To determine if a consumer proposal is appropriate for your finances, you'll need to meet with a Licensed Insolvency Trustee (LIT). You'll need to collect billing statements, proof of income, and a list of assets for the LIT to assess whether you qualify for a consumer proposal. The LIT will meet with you to determine your goals and whether a consumer proposal will be a better way to achieve them than in a bankruptcy scenario. If it is, the LIT will help you develop an arrangement between you and your creditors that is feasible given your financial resources.
If a consumer proposal is accepted by your creditors, then you'll have a new fixed monthly payment that will fit into your budget. Your creditors will avoid a complete loss on the unsecured loans you owe them, which they likely would suffer if you filed for bankruptcy.
Success Rate of a Consumer Proposal
The government doesn't publish statistics that show the acceptance rate of consumer proposals, but most proposals that are submitted are accepted if the LIT carefully considers all the financial factors involved. Creditors don't want debtors to be forced into bankruptcy when they fall into financial hardships because their chances of recovering any amount of their unsecured debts would be small. For this reason, most consumer proposals are accepted by creditors.

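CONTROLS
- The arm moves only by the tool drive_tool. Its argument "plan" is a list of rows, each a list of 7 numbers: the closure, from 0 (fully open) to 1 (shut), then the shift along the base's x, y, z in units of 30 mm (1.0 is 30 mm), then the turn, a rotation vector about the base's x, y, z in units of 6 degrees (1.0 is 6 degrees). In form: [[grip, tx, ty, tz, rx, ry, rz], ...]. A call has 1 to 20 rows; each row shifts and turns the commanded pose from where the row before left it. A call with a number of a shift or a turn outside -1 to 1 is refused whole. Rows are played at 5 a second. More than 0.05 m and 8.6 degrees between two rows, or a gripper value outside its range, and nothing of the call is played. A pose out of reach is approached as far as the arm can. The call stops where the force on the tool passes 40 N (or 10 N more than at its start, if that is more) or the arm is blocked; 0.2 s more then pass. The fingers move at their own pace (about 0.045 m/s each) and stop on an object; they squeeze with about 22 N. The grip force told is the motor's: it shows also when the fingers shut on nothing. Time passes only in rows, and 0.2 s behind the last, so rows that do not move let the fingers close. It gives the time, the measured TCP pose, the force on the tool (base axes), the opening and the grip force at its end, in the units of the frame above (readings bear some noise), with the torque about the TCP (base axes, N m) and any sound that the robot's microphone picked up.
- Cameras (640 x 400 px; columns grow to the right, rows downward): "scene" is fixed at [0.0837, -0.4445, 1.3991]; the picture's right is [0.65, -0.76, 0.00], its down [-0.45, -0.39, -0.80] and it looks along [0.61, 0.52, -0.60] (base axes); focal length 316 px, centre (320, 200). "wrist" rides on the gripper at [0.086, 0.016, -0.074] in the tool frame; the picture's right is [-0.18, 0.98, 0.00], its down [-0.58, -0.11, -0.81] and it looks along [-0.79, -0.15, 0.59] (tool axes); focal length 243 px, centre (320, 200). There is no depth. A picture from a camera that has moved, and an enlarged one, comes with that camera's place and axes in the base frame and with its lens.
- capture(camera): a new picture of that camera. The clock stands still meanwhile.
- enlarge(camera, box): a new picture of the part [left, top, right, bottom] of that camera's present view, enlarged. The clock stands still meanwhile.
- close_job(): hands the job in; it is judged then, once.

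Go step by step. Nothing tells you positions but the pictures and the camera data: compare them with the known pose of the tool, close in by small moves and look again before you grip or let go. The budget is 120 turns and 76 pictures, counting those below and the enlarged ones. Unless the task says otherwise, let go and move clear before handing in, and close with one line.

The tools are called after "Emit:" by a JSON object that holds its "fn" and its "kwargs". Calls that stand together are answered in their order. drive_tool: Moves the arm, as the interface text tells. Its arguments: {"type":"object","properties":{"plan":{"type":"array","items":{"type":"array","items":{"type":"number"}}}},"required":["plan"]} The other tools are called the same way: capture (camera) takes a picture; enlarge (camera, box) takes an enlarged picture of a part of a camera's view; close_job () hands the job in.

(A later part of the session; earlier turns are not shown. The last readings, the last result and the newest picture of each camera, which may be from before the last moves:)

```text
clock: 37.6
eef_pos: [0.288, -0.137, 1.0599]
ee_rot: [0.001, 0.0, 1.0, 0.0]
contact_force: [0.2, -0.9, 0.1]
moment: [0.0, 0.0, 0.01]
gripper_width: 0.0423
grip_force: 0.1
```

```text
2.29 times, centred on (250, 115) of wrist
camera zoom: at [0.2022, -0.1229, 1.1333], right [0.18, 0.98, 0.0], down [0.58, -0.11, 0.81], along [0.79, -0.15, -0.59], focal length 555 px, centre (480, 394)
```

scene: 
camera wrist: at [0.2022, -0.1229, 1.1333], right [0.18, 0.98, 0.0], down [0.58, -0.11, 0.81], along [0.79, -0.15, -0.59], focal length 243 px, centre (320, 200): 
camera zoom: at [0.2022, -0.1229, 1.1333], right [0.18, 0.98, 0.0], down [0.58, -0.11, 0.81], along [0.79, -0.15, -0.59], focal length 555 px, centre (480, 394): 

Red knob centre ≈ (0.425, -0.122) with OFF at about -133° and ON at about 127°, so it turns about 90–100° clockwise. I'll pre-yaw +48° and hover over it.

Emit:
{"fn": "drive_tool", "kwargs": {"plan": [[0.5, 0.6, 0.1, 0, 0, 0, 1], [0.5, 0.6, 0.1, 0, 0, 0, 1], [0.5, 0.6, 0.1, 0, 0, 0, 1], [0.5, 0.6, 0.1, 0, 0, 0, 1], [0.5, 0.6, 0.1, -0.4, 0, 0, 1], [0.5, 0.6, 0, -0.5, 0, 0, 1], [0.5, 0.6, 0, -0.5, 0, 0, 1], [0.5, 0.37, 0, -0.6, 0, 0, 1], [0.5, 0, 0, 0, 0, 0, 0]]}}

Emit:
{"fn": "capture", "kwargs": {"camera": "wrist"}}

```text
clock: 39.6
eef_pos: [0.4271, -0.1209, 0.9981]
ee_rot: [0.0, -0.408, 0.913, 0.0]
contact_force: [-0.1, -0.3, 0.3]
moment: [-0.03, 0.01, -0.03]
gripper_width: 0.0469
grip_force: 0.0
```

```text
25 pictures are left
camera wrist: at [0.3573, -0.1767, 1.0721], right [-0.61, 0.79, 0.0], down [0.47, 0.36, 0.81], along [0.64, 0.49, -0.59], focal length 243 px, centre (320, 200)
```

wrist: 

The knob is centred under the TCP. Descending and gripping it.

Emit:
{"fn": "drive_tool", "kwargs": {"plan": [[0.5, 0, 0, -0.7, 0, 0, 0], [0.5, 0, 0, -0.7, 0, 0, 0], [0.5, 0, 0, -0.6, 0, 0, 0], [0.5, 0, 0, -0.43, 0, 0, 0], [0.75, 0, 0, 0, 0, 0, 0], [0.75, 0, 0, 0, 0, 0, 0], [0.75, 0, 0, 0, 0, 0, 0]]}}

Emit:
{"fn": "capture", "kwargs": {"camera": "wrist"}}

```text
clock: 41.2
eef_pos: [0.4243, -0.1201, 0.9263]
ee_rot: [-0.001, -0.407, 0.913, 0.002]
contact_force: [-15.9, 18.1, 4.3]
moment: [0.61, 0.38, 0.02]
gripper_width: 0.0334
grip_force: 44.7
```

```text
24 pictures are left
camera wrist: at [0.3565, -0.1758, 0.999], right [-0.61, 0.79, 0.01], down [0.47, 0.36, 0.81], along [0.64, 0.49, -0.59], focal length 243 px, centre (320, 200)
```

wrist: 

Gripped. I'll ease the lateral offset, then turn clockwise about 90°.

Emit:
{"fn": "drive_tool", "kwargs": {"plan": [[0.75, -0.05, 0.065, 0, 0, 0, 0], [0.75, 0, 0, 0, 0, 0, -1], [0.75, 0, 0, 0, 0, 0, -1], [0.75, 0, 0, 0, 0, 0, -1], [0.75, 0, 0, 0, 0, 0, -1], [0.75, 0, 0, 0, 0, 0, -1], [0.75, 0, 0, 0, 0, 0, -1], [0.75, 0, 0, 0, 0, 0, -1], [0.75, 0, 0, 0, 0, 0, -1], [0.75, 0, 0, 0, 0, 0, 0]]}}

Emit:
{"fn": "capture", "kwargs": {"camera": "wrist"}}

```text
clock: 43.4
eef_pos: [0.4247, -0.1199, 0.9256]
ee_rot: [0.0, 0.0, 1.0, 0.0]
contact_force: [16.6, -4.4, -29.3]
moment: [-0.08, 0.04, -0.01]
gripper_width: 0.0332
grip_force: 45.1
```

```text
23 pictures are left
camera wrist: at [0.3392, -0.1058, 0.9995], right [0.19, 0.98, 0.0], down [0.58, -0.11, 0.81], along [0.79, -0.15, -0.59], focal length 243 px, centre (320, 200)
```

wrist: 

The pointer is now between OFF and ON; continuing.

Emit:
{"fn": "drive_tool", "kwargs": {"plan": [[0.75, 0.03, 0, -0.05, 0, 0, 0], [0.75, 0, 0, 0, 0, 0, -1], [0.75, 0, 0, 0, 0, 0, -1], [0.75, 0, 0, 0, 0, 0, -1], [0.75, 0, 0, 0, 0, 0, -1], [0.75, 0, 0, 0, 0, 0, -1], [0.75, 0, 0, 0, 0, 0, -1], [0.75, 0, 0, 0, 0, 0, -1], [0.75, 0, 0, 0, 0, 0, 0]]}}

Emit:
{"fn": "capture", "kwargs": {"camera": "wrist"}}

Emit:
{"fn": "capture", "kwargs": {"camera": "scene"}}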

Consumer Proposal Eligibility Requirements
There are a few requirements you'll need to meet when an LIT assesses whether a consumer proposal is the right option. Below are the main guidelines:
Your total unsecured debts are between $5,000 and $250,000
You have the income needed to make a lower fixed monthly payment
You are insolvent, which means that your total debt exceeds your assets
You want to avoid bankruptcy to protect important assets like your home
You are a Canadian resident or property owner
Filing a Consumer Proposal
When you file a consumer proposal the following process will take place:
Step 1 :
Your LIT will file the proposal with the Office of the Superintendent of Bankruptcy (OSB), at which time you stop making payments to your creditors. If any creditors are collecting garnishments or have legal proceedings underway, collections or legal actions will stop at this point.
Step 2 :
Your LIT will also submit the consumer proposal to each of your creditors with a summary of your financial problems and situation.
Step 3 :
Your creditors have a maximum of 45 days to accept the proposal or object to it. Creditors owning at least 25% of your debts may request a meeting with you and the other creditors. If a meeting isn't requested, then the OSB will consider the proposal accepted by all your creditors after 45 days.
Step 4 :
If a creditor requests a meeting, then it will be held within 21 days. At the meeting, the creditors attending will vote on whether to accept your proposal or not. If it's rejected, you and your LIT can alter the proposal and make a new filing or consider other options.